Alisar Hasan: Jede von Amanys Zeichnungen bietet eine kritische visuelle Interpretation der Realität. Der karikative Charakter der Zeichnungen spielt dabei eine wichtige Rolle: Die Übertreibungen und Verzerrungen machen das Dargestellte lächerlich und entziehen ihm seine Aura von Macht, Prestige und Unantastbarkeit. Autoritäten werden entmystifiziert. Die Betrachtenden hingegen werden dazu ermächtigt, das Dargestellte zu verspotten, zu verhöhnen oder gar zu persiflieren. Karikaturen werden so zu einem wirksamen Instrument der Veränderung, um Machstrukturen zu konfrontieren und kritisieren. 

Amanys Kunst trägt nicht zuletzt zur Dokumentation der gegenwärtigen Ereignisse in Syrien bei: Als historische Referenzen können ihre Zeichnungen in Zukunft dabei helfen, die aktuelle Geschichte differenziert zu lesen.

Neben ihren eigenen Projekten gibt Amany auch anderen Frauen und Mädchen Zeichenunterricht. Welche Rolle spielt das gemeinsame Zeichnen für die Organisation von weiblichen Gemeinschaften und die Stärkung von Frauen? 

Alisar Hasan: Einige Frauen verschreiben der Kunst ihr Leben, für andere hat sie mehr eine therapeutische Funktion zur Heilung und Erholung von Traumata. Für viele dient sie als persönliches Werkzeug, um Machtstrukturen in Frage zu stellen. Letztlich hat die Kunst das Potenzial, jeder Frau – unabhängig von ihrer gesellschaftlichen Position – eine Stimme zu verleihen. Diese Stimme kann von keiner Machtstruktur zum Schweigen gebracht oder ausgelöscht werden.

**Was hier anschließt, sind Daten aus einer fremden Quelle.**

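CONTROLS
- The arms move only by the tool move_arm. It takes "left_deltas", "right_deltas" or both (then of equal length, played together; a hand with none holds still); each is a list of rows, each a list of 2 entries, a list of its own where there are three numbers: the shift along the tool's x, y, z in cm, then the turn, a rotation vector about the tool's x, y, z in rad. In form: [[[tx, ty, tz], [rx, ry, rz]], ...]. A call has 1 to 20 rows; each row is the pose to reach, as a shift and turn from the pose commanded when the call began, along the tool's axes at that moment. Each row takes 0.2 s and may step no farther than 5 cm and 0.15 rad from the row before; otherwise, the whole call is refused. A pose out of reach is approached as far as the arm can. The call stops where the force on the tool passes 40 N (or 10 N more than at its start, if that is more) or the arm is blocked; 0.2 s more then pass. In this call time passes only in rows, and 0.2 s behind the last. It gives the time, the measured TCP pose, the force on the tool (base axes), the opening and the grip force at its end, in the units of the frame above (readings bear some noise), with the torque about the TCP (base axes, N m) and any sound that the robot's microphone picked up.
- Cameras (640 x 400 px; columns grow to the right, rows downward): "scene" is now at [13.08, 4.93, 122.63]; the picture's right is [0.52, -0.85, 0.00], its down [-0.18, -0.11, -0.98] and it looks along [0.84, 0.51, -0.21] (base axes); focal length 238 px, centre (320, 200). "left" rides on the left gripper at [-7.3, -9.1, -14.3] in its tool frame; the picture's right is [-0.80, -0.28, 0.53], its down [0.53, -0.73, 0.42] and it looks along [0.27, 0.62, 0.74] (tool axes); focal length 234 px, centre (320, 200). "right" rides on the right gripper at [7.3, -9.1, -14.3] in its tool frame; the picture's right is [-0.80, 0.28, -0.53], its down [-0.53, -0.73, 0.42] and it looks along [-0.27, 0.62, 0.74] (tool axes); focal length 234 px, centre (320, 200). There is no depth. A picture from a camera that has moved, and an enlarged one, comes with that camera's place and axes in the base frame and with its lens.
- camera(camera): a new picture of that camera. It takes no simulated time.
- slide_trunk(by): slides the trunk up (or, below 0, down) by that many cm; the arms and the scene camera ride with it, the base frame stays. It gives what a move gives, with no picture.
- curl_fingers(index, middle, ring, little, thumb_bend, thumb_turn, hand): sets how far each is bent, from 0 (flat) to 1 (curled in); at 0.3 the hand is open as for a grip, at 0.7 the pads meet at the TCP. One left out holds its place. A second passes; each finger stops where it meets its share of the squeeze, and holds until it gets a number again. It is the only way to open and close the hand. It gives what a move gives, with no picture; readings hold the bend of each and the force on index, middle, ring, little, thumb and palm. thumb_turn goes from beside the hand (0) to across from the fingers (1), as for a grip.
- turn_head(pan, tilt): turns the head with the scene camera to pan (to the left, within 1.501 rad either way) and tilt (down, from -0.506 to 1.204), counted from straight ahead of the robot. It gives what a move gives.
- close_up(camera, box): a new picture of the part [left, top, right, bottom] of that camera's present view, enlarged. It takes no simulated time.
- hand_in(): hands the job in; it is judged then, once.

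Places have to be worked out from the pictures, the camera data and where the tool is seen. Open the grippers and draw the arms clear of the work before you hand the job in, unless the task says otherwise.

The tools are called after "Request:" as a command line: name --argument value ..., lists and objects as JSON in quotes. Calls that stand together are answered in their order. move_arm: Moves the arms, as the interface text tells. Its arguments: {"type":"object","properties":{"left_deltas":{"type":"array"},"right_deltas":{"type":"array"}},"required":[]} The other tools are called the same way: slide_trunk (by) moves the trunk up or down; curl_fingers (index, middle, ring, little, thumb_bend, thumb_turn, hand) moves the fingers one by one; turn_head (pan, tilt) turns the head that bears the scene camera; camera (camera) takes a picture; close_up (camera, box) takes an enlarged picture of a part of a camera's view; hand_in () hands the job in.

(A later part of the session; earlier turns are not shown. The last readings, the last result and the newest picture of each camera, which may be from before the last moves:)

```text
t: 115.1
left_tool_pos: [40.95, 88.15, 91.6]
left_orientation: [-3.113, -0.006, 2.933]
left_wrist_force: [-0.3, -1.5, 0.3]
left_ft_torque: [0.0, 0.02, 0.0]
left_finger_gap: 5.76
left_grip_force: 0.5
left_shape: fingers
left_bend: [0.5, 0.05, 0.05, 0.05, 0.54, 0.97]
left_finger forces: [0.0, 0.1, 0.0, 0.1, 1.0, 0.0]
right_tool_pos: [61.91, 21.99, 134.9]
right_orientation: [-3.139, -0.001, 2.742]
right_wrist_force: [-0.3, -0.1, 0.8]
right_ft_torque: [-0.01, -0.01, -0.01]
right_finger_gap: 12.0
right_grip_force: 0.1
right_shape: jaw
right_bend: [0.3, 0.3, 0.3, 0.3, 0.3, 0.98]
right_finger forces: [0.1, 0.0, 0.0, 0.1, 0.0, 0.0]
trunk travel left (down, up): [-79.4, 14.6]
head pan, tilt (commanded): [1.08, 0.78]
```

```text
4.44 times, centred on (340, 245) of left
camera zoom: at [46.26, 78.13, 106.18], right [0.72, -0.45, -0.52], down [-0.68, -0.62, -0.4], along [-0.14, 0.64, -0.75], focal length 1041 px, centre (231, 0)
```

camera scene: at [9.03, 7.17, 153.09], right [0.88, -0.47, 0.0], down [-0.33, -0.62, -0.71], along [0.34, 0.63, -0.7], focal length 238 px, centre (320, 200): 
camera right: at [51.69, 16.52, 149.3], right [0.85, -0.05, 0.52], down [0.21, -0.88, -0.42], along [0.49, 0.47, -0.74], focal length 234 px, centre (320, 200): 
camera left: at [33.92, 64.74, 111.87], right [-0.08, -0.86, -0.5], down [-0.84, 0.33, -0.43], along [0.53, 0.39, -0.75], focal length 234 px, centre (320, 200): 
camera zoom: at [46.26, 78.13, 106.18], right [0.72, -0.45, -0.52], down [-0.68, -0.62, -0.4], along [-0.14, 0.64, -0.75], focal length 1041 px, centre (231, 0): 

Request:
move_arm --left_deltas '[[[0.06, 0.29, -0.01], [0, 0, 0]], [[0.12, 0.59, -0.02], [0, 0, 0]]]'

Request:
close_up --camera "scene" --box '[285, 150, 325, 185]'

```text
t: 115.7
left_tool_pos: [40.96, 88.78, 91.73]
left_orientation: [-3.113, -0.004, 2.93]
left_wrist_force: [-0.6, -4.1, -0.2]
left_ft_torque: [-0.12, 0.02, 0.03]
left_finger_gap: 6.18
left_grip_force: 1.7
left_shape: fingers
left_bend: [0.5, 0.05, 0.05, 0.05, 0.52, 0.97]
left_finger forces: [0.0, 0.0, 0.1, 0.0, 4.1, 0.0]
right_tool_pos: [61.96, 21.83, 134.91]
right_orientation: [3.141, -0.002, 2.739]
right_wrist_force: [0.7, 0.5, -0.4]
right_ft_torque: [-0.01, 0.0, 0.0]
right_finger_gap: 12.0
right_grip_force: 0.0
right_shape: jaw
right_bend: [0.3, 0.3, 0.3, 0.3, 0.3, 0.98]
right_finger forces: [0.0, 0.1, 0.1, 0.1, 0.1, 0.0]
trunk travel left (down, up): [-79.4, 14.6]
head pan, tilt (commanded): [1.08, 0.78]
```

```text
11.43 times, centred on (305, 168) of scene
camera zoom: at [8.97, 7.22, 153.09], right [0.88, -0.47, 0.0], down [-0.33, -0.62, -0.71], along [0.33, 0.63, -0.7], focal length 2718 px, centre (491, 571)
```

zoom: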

Alaa Amer: Wir sind überzeugt, dass die politische Veränderung in Syrien von Frauen ausgehen wird. Amany ist das perfekte Beispiel, warum. Sie ist unglaublich mutig und hat die Kraft, ihr Umfeld mit diesem Mut anzustecken: ihre Familie, Freund:innen, aber auch die gesamte Gesellschaft. Mit ihrer Fähigkeit, aus einer Krise Kunst zu machen, ist sie Vorbild für die Frauen in ihrer direkten und indirekten Umgebung. Um diese Frauen ihrer selbst zu ermächtigen und sie so dazu ermutigen, eine friedliche Zukunft für Syrien zu schaffen.